■ **Exercise directions**: Which lines run from the first one up to and including the one with "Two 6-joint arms"? Print exactly those.

:: Given material

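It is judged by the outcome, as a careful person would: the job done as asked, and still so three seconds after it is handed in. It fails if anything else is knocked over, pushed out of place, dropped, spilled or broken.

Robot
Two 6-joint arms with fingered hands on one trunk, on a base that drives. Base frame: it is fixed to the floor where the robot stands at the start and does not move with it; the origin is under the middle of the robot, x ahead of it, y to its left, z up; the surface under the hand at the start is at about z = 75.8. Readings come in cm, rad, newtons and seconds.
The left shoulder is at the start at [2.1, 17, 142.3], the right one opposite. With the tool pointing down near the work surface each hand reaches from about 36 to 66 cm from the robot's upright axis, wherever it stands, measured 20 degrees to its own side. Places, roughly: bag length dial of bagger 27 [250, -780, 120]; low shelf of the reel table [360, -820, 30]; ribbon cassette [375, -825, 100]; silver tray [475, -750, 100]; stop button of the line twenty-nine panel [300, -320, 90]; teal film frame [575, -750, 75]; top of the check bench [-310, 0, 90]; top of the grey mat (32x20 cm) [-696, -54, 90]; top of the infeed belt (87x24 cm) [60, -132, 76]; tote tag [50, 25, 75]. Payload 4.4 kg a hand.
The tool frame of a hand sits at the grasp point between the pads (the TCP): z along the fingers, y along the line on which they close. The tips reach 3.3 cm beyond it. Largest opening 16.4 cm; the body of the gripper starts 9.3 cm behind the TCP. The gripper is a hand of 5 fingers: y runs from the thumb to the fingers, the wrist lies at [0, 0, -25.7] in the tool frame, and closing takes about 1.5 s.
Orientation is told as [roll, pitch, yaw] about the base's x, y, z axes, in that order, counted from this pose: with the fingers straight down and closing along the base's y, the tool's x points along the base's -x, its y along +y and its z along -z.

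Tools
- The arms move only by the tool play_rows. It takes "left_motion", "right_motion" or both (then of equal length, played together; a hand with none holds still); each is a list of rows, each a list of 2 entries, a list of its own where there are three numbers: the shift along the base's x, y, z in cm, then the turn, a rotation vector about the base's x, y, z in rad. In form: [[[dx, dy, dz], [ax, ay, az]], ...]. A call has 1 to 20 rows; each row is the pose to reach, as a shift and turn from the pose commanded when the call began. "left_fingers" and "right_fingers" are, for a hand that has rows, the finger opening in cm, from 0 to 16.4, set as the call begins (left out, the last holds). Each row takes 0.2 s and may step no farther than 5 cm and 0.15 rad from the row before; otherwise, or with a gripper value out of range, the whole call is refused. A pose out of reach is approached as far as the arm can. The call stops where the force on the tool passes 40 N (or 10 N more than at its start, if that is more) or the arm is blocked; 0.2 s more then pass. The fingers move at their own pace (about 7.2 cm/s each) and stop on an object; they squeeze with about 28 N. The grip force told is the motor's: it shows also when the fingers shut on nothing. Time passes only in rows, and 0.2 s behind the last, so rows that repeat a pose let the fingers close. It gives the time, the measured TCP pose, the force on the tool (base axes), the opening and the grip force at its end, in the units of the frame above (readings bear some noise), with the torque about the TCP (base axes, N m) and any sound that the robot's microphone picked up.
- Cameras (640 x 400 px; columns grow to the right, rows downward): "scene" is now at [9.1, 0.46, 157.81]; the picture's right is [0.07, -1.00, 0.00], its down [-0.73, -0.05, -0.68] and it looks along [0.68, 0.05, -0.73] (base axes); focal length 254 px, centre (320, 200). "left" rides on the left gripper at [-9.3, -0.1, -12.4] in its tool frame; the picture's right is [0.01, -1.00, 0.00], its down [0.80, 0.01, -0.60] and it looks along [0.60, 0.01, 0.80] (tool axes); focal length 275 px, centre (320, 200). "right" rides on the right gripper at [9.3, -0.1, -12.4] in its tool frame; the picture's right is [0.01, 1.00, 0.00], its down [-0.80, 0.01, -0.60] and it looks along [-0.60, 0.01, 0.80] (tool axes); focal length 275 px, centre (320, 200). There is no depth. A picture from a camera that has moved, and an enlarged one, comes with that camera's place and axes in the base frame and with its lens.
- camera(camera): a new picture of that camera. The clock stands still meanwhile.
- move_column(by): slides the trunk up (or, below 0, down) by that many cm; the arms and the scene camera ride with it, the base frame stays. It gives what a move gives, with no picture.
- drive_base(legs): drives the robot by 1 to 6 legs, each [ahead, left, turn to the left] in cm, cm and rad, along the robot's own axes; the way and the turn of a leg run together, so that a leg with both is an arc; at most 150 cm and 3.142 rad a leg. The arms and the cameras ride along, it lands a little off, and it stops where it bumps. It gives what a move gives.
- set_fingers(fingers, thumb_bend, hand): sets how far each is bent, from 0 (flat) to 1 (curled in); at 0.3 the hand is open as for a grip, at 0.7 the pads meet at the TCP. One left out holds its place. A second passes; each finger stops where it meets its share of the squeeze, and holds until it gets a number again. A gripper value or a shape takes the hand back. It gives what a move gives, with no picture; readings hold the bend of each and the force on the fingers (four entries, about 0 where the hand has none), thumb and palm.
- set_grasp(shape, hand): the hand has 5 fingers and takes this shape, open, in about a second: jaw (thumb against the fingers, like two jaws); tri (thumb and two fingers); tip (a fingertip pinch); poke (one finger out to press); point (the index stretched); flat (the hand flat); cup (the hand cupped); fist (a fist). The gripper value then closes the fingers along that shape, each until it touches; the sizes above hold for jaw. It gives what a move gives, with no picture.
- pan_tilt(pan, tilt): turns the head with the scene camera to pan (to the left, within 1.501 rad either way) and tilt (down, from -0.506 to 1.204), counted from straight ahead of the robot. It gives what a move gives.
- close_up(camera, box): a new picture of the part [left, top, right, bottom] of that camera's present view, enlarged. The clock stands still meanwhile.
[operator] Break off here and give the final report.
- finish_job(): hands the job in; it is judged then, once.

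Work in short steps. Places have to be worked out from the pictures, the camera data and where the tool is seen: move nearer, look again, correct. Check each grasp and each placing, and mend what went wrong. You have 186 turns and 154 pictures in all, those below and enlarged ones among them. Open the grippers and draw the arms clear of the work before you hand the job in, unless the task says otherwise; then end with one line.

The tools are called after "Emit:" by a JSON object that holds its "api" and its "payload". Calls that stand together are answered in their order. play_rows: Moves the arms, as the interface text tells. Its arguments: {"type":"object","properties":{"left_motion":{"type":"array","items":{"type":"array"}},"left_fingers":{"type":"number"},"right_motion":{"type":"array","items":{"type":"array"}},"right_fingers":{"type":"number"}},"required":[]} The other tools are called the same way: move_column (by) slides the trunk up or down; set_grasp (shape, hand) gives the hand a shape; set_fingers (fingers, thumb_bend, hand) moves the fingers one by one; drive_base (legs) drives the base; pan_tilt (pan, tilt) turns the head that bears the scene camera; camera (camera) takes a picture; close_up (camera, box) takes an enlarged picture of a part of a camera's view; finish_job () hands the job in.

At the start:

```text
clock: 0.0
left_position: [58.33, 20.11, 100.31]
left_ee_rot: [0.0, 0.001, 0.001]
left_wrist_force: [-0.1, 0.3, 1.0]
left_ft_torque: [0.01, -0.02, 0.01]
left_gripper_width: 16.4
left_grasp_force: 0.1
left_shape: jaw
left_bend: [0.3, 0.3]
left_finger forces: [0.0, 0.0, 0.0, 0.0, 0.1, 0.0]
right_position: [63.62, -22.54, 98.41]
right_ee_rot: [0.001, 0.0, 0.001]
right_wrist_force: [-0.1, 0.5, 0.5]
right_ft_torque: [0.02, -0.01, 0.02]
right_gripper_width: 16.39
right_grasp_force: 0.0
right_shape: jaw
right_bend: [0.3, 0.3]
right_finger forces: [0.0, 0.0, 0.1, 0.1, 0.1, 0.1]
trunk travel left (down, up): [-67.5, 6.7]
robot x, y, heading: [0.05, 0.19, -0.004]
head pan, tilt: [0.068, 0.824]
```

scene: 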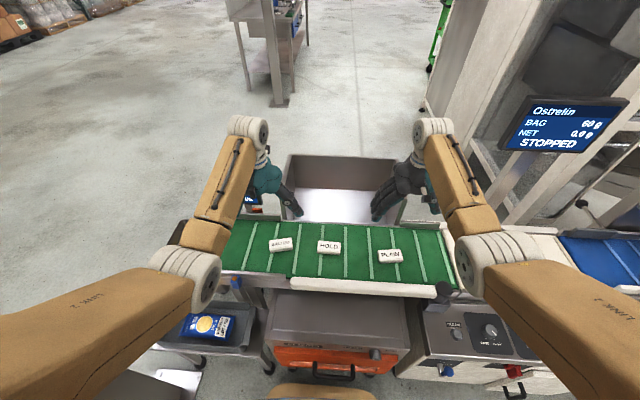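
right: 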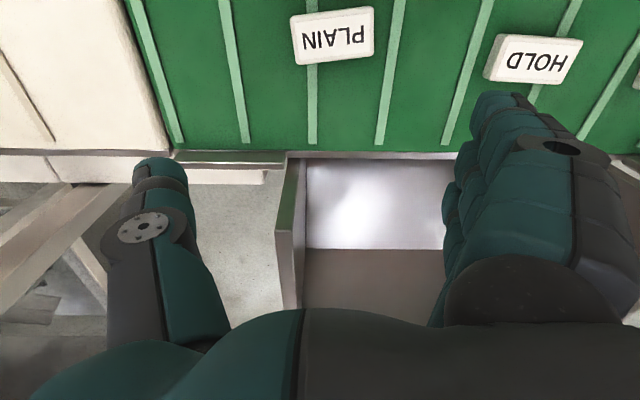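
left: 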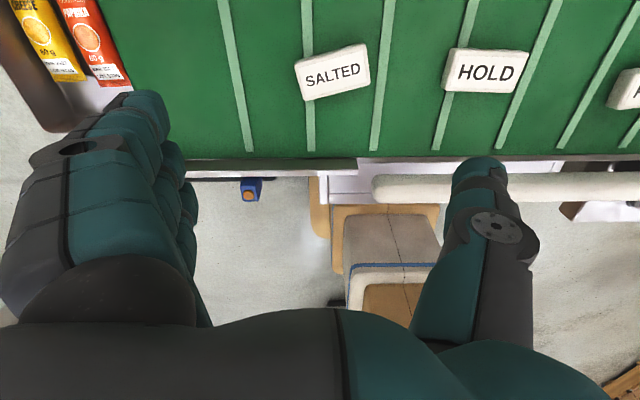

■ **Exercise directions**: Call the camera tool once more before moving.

::::

■ **Output for this exercise**:
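It is judged by the outcome, as a careful person would: the job done as asked, and still so three seconds after it is handed in. It fails if anything else is knocked over, pushed out of place, dropped, spilled or broken.

Robot
Two 6-joint arms with fingered hands on one trunk, on a base that drives. Base frame: it is fixed to the floor where the robot stands at the start and does not move with it; the origin is under the middle of the robot, x ahead of it, y to its left, z up; the surface under the hand at the start is at about z = 75.8. Readings come in cm, rad, newtons and seconds.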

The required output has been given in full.